As the battery removal operation is performed in a forward
direction parallel to the base plate of the seat, the detachment
operation when replacing the battery, etc., is carried out in a
location which can be reached by the user, allowing an unaided user
to carry out the operation while seated, simplifying the removal
and replacement process.
As the discharge terminal of the battery and the discharge
connector of the motor connects or disconnects together with the
battery detachment operation, it is unnecessary to performs the
operation while looking inside the housing, simplifying and
speeding up the connecting and disconnecting of the terminal in the
detachment operation.
Further scope of applicability of the present invention will become
apparent from the detailed description given hereinafter.

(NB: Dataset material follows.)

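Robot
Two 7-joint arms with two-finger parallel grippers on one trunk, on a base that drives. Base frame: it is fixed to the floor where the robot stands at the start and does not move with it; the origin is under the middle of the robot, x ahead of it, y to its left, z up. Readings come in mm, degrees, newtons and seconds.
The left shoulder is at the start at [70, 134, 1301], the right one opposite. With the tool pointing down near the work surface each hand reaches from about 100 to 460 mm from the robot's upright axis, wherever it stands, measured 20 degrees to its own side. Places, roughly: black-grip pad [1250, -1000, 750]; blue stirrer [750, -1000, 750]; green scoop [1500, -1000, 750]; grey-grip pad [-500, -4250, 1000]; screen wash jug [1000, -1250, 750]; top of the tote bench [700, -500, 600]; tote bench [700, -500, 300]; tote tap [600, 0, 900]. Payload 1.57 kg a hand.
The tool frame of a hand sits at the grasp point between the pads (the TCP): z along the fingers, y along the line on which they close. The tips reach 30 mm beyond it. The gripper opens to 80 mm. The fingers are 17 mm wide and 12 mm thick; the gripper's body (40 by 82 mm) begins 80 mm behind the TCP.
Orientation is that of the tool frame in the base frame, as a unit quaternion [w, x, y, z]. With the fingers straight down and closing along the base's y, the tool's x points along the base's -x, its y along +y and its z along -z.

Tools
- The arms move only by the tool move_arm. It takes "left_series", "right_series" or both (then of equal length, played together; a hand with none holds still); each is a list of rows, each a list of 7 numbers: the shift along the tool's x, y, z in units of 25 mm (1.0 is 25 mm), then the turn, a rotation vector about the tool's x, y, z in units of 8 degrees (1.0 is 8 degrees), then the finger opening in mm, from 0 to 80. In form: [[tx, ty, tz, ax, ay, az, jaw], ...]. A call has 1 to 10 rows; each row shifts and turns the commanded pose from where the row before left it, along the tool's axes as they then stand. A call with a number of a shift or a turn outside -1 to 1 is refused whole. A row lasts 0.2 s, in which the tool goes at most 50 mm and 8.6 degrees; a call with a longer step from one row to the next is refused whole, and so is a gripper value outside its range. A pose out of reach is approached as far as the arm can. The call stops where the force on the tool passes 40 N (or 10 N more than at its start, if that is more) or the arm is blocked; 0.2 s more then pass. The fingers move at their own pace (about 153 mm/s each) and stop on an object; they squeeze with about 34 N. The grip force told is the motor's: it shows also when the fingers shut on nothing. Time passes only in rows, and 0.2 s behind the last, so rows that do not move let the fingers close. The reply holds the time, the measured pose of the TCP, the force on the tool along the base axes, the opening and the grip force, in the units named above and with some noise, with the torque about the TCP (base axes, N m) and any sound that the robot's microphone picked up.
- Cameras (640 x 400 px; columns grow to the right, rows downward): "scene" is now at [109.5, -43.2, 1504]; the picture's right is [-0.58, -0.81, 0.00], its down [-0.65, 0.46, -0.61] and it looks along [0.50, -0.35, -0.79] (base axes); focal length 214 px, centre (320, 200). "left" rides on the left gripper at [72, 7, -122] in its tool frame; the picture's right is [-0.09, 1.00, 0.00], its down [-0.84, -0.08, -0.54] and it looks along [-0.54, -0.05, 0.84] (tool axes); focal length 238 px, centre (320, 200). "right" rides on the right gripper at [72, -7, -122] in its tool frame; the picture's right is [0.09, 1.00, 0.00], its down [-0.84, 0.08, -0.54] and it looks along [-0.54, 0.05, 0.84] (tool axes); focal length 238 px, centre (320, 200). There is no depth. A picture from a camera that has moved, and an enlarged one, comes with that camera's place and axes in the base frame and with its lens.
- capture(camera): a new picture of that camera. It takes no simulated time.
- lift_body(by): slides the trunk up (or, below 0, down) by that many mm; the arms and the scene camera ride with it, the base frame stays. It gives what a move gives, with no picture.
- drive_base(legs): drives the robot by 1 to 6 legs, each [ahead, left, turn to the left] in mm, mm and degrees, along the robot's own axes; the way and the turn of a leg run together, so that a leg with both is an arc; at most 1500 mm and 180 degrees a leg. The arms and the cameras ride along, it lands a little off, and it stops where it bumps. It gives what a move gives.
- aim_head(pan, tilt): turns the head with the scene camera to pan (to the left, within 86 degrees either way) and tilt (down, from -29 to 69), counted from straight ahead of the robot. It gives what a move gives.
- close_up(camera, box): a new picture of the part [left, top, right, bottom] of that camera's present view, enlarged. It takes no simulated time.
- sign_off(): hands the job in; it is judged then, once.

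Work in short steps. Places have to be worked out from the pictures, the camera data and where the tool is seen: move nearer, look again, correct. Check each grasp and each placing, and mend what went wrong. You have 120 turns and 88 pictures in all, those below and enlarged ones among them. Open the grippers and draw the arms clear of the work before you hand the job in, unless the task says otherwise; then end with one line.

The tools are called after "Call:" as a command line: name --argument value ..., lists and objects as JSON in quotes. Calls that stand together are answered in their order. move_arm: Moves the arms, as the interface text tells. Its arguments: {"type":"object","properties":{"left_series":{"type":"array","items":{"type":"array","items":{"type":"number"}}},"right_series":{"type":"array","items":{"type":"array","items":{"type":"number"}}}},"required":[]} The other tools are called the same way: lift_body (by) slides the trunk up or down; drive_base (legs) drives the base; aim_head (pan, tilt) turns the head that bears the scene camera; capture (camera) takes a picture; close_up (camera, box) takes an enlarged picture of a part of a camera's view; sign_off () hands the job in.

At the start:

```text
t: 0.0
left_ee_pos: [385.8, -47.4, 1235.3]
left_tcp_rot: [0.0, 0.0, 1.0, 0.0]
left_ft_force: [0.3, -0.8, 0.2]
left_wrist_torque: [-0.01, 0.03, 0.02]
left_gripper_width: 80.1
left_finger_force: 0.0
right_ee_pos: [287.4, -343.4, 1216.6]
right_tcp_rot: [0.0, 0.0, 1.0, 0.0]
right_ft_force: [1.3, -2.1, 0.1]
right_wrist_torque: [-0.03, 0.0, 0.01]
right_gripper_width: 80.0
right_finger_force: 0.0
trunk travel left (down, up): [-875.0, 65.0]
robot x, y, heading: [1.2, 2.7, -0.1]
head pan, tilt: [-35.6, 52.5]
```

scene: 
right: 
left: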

However,
it should be understood that the detailed description and specific
examples, while indicating preferred embodiments of the invention,
are given by way of illustration only, since various changes and
modifications within the spirit and scope of the invention will
become apparent to those skilled in the art from this detailed
description.
BRIEF DESCRIPTION OF THE DRAWINGS
The present invention will become more fully understood from the
detailed description given hereinbelow and the accompanying
drawings which are given by way of illustration only, and thus are
not limitative of the present invention, and wherein:
FIG. 1 is a simplified side view of a portion of a wheelchair
according to the present invention;
FIG. 2 is a side view of the wheelchair;
FIG. 3 is a rear view of the wheelchair;
FIG. 4 is a plan view of the wheelchair;
FIG. 5 is a schematic view describing the removal and replacement
of the motor;
FIG. 6 is a schematic view describing the removal and replacement
of the motor;
FIG. 7 is a perspective view of the separation of a second
embodiment of the present invention;
FIG. 8 is a cross-sectional view of the seat from front to
back;
FIG. 9 is a perspective view from the bottom portion of the
seat;
FIG. 10 is a left side view of the wheelchair according to the
third embodiment of the present invention;
FIG. 11 is a rear view of the wheelchair according to the third
embodiment of the present invention;
FIG. 12 is a plan view of the wheelchair according to the third
embodiment of the present invention; and
FIG. 13 is a view showing the seat part from the front side.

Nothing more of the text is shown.